At the center of the story is a pianist, Chico, and a singer, Rita. When they meet in Havana in 1948, Rita is a singer with another band; Chico lures her to his side by filling in for a sick pianist for a Woody Herman performance at Havana's hottest club.

But Chico is a player -- and Rita is a climber, someone ready to hop on the next rocket that will take her to New York, Hollywood and beyond. She even tries to take Chico along with her -- but he chooses that moment to get drunkenly jealous of her career-advancing flirtation with a visiting impresario.

The story hops forward in time, following Chico as he becomes the go-to pianist for Cuba's biggest touring musical artists until his path crosses Rita's in New York.

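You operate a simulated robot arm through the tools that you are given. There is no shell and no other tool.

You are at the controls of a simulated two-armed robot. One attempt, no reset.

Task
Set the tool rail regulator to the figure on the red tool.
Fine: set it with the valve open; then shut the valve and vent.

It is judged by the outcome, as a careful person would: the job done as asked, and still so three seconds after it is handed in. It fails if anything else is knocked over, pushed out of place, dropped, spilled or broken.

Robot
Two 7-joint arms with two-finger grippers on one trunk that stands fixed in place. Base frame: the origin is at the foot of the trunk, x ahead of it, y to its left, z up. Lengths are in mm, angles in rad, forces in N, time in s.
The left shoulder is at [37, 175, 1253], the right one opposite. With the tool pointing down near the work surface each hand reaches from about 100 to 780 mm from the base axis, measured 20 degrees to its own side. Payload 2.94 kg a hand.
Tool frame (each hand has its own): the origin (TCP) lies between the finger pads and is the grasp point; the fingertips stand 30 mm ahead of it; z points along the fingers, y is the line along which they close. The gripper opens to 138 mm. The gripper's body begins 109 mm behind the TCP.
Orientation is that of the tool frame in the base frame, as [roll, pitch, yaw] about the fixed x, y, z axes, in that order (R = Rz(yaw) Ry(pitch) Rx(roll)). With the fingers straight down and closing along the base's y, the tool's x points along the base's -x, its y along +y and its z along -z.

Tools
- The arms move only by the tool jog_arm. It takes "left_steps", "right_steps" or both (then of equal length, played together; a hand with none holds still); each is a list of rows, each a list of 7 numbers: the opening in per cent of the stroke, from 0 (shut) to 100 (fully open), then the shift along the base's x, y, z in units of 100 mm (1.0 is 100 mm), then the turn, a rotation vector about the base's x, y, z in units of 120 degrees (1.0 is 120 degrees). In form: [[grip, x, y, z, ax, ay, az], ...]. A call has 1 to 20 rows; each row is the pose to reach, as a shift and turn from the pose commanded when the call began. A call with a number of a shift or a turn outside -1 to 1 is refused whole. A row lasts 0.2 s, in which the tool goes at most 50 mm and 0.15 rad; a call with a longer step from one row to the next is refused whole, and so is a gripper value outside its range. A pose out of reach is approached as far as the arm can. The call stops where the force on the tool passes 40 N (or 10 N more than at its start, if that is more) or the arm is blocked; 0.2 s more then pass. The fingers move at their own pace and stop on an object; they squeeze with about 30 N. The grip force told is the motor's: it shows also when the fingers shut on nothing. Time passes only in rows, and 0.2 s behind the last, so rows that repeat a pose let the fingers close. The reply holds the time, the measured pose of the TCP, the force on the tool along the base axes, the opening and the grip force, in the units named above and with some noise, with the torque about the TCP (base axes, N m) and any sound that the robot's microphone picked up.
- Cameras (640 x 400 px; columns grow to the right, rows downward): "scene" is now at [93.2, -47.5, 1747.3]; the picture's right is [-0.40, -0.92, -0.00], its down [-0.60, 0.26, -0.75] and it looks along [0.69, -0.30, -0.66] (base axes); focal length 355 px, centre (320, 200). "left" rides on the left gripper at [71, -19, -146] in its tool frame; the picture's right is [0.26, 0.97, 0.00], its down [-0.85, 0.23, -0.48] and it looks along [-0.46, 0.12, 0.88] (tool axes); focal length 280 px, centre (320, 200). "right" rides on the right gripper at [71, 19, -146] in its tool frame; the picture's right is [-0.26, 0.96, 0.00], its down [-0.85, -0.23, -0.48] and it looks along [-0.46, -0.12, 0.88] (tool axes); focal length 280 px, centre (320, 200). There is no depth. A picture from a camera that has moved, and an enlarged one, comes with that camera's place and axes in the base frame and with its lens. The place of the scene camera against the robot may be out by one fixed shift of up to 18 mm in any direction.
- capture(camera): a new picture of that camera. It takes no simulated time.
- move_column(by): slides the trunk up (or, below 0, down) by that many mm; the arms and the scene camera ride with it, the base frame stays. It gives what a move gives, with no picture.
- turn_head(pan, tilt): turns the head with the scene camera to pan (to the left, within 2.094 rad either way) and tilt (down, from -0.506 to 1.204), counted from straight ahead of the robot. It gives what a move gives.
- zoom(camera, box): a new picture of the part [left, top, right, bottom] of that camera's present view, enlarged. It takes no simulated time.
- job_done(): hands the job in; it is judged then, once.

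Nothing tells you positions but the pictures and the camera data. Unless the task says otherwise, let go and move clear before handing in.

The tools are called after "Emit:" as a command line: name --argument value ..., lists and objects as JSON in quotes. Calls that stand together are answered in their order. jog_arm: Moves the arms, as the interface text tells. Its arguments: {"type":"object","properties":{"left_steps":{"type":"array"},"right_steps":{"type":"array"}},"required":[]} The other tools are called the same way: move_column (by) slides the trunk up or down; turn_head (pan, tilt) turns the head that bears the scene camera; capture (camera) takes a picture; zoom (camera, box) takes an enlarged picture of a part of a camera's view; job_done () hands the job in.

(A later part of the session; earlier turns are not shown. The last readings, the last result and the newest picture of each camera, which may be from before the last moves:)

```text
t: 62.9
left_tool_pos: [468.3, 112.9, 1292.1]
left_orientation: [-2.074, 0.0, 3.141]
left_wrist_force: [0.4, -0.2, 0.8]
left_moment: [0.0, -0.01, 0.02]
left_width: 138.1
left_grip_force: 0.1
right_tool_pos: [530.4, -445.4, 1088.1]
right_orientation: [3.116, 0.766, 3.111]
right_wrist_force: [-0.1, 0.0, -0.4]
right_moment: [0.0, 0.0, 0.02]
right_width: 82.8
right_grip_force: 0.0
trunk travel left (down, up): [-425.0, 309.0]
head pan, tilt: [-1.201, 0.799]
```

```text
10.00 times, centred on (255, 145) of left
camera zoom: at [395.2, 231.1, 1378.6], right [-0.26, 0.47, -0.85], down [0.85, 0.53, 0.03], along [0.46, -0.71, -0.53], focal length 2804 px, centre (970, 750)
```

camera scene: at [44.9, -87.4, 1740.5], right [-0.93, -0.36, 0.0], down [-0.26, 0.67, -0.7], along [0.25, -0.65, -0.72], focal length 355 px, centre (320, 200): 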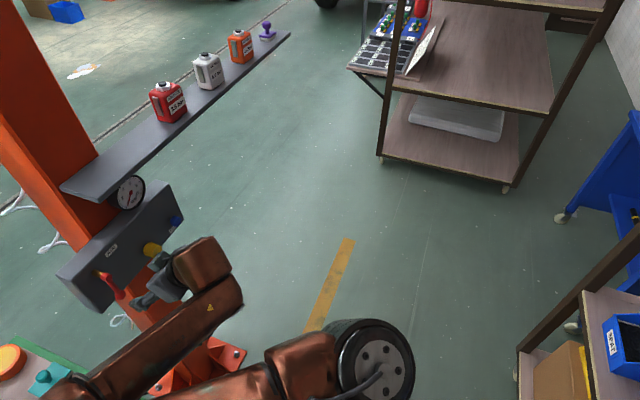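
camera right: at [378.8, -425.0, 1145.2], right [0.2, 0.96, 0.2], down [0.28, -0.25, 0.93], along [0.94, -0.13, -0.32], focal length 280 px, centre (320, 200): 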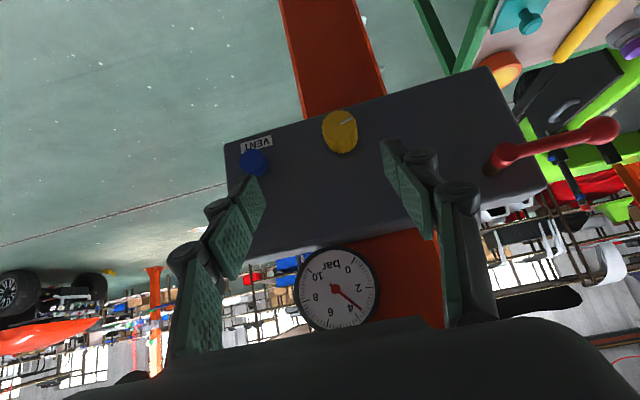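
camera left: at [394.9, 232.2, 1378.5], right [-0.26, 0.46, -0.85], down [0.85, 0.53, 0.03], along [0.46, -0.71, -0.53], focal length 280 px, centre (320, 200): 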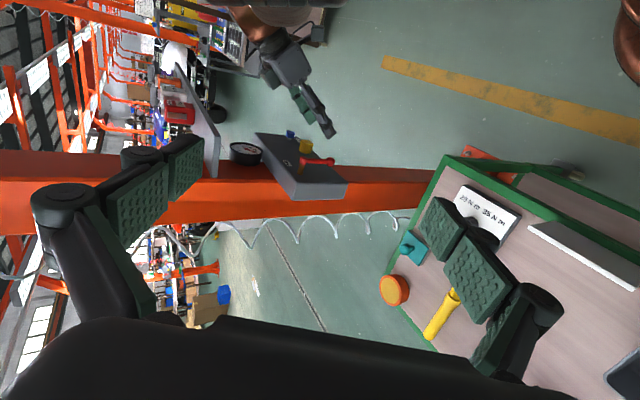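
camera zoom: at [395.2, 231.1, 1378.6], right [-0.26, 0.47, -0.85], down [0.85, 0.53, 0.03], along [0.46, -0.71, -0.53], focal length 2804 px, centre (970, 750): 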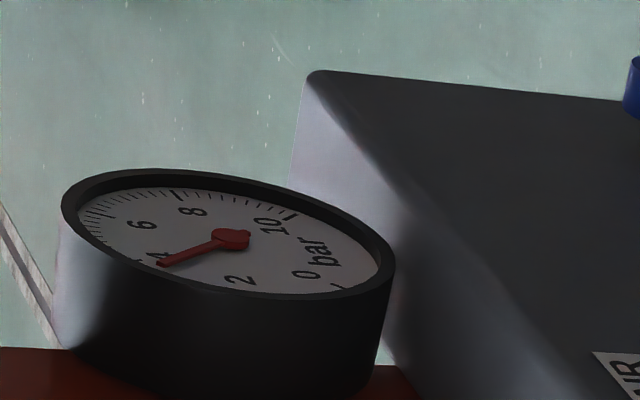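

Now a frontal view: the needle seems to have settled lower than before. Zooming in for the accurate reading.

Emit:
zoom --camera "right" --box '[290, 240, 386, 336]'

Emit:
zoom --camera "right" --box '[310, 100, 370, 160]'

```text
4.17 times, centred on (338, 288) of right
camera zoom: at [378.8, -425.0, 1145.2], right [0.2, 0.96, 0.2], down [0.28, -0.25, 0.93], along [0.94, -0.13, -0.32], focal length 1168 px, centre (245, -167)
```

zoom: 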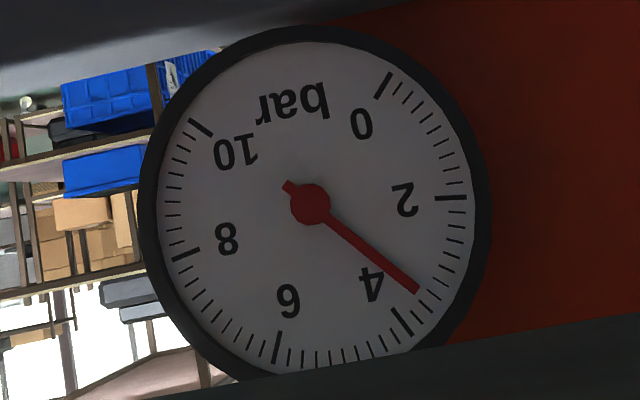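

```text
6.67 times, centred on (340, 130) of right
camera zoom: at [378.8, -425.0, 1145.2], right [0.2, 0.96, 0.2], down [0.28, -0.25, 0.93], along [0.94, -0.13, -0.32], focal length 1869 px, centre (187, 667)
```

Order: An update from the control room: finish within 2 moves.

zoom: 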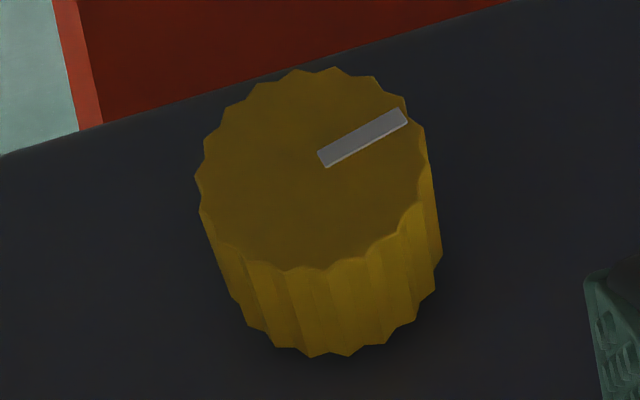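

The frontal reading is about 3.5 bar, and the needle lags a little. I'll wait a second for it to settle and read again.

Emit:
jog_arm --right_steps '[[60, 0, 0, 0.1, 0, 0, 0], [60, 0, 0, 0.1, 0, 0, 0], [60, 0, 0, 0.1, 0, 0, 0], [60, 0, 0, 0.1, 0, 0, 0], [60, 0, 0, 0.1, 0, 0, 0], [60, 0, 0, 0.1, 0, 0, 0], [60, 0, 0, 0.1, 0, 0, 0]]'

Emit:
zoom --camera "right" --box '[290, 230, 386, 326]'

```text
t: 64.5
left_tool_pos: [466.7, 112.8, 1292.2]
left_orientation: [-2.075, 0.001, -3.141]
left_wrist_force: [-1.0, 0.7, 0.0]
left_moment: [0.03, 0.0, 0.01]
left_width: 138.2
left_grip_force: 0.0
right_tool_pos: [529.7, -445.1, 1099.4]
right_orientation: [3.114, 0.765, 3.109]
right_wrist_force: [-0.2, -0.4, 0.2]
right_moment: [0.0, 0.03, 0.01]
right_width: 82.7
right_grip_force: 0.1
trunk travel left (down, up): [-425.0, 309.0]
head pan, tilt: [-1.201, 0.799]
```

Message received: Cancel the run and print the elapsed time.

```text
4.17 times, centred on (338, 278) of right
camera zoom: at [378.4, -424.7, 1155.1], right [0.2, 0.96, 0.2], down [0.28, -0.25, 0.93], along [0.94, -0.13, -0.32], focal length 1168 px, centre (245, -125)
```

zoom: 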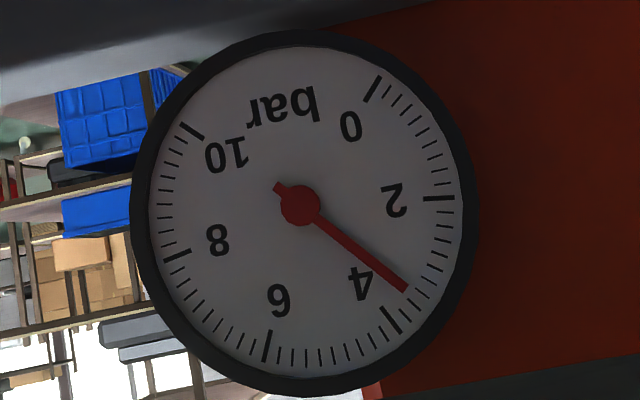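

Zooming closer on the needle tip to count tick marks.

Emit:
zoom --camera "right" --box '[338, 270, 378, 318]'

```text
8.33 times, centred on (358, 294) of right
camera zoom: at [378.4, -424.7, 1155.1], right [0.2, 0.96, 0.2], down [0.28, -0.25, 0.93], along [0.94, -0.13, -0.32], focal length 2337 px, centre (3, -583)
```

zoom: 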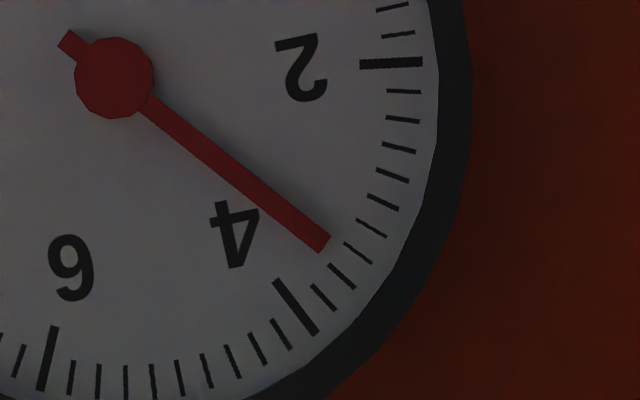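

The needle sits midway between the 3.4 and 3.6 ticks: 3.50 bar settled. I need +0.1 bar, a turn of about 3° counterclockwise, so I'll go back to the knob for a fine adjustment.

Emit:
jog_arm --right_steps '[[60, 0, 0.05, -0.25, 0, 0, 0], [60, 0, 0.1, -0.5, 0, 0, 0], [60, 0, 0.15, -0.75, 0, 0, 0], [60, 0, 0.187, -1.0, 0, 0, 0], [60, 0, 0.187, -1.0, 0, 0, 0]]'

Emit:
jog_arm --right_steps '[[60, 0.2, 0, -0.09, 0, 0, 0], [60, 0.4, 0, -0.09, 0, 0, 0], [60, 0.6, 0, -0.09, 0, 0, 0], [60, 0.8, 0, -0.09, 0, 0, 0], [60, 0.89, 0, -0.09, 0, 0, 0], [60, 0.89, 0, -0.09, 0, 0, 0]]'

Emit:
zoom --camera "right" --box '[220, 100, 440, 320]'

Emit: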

But it takes longer still -- and political comeuppances for both artists -- before they eventually catch up with each other at the right time.

The plot is easy-going and almost minimal, the backdrop to their musical fantasies coming true. They are like sidemen to the history happening in front of them, until those moments when history hauls off and slaps them down.

The music -- a blend of bebop, Afro-Cuban and cool jazz -- carries this film along, giving it wings even when there's not a lot of story happening. But make no mistake: This is a movie for adults, a story of love and passion and human weakness, told over several decades.

It's got a look that's part tropical, part New York graphic-design, as though filmmakers Tono Errando, Fernando Trueba and Javier Mariscal had animated drawings by Milton Glaser. There's a fluid quality to the hand-drawn images that gives off a surprising warmth.

Chico & Rita is like a graphic novel of a romantic drama, set to music that entices and inspires. It's the grown-up choice to win this year's Oscar for animated feature.